| Instructions for the task |
List each line of the data that holds the word "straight".

━━━ Information provided

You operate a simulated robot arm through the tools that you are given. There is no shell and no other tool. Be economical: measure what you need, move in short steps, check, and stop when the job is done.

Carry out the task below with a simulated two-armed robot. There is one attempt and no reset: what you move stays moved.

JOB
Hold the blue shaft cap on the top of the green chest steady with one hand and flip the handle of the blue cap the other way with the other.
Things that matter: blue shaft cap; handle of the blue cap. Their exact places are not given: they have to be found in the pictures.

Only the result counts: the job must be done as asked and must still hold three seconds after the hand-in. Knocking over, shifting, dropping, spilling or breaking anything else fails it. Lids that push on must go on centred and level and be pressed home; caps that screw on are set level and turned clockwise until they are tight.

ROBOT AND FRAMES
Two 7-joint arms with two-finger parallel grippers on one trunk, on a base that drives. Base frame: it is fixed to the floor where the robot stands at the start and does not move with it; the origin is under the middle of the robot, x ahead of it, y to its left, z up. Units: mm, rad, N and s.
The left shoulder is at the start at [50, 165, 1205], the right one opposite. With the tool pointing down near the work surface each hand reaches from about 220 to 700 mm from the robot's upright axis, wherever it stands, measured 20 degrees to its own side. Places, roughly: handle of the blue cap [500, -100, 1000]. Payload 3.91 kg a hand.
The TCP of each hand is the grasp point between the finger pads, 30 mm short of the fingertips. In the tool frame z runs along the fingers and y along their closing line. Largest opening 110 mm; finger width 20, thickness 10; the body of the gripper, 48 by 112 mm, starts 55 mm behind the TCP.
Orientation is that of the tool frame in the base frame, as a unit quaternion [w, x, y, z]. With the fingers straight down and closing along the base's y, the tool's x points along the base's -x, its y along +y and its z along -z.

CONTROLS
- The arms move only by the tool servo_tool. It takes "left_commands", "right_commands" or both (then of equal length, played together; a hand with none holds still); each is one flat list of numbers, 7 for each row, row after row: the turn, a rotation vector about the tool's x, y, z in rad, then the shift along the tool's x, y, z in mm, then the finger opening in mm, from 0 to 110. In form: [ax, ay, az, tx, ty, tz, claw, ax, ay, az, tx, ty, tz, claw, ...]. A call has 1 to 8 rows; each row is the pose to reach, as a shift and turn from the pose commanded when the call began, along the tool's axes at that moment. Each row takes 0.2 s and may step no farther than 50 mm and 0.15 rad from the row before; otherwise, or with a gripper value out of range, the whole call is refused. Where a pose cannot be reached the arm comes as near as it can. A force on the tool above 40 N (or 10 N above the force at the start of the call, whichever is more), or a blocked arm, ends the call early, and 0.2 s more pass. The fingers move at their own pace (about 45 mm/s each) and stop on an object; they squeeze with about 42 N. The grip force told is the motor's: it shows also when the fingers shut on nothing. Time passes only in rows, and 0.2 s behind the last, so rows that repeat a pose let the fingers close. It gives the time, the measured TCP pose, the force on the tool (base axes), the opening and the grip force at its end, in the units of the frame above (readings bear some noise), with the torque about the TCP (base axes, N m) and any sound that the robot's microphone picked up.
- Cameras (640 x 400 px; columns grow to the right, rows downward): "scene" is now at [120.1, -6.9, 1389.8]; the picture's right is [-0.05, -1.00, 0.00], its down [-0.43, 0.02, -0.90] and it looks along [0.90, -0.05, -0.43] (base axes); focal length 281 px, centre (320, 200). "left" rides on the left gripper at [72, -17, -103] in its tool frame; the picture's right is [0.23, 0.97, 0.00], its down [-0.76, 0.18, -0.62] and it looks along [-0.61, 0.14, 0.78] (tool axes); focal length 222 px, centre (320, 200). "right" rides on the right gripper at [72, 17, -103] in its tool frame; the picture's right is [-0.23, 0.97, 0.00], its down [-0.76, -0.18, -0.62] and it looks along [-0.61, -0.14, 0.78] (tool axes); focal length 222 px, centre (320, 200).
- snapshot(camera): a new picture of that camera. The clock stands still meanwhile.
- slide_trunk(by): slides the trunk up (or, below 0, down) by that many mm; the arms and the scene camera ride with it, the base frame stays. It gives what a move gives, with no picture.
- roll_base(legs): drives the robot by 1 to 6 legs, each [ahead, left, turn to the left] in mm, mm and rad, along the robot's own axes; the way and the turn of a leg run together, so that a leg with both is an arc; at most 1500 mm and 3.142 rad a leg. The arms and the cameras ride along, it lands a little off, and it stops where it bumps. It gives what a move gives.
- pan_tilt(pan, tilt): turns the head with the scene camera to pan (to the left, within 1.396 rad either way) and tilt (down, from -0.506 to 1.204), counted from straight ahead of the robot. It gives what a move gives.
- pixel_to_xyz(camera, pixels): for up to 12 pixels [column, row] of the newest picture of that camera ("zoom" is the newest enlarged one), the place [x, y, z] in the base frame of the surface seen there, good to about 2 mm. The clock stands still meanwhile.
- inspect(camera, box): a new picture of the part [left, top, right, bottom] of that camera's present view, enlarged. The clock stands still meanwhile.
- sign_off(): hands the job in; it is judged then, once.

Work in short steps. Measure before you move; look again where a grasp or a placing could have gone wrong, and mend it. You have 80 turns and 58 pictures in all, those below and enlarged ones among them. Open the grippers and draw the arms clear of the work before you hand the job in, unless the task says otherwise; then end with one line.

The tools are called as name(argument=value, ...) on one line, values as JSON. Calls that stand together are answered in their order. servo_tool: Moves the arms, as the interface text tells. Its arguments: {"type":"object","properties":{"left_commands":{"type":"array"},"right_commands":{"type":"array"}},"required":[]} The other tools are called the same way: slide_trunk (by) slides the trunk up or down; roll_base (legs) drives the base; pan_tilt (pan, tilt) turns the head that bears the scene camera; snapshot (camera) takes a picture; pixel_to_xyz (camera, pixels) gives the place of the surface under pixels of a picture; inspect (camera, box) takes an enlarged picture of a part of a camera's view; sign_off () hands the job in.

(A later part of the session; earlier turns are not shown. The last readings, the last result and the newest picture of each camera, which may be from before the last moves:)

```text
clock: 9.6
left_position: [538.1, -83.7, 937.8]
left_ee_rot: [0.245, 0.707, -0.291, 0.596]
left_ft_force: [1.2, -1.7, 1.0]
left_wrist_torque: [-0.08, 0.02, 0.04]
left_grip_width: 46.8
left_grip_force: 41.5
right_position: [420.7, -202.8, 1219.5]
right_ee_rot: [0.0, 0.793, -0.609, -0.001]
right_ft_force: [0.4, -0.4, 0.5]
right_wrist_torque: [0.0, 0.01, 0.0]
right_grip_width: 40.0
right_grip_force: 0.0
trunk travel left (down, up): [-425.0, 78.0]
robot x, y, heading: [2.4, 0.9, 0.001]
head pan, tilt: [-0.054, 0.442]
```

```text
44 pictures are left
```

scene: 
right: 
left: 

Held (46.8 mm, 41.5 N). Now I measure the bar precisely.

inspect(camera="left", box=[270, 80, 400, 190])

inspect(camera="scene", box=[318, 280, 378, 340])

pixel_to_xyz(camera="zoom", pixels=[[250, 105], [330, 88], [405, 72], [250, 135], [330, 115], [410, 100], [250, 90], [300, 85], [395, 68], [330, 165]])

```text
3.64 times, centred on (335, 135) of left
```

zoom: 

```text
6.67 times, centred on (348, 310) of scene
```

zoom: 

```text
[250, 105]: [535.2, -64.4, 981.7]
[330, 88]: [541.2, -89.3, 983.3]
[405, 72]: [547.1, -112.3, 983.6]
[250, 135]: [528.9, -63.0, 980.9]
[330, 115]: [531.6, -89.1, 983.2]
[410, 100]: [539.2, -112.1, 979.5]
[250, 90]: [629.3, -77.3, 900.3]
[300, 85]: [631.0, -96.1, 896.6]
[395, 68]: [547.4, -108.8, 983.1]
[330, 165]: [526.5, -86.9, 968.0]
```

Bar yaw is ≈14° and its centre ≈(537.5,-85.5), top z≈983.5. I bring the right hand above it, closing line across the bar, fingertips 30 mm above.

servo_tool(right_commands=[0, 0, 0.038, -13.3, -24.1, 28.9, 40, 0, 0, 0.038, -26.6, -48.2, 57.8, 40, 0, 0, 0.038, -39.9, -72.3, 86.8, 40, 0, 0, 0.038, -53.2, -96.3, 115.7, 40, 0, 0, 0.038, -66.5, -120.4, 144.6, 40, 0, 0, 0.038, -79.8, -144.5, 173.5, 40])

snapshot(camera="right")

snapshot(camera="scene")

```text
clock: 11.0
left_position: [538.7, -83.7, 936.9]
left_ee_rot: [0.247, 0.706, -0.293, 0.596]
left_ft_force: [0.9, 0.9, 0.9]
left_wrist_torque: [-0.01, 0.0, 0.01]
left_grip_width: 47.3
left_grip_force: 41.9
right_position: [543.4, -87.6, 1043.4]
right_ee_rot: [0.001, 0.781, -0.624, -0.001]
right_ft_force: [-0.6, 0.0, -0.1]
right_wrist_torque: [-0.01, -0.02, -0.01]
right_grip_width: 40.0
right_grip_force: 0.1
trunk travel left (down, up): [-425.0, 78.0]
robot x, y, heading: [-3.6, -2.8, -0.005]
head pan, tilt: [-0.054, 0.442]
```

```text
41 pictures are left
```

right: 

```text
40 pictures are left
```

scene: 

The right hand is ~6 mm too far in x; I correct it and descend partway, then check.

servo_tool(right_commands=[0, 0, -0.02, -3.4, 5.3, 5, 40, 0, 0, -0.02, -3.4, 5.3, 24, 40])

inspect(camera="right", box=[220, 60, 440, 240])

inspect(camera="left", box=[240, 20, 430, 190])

━━━━━━

| Answer to the task |
Orientation is that of the tool frame in the base frame, as a unit quaternion [w, x, y, z]. With the fingers straight down and closing along the base's y, the tool's x points along the base's -x, its y along +y and its z along -z.
- pan_tilt(pan, tilt): turns the head with the scene camera to pan (to the left, within 1.396 rad either way) and tilt (down, from -0.506 to 1.204), counted from straight ahead of the robot. It gives what a move gives.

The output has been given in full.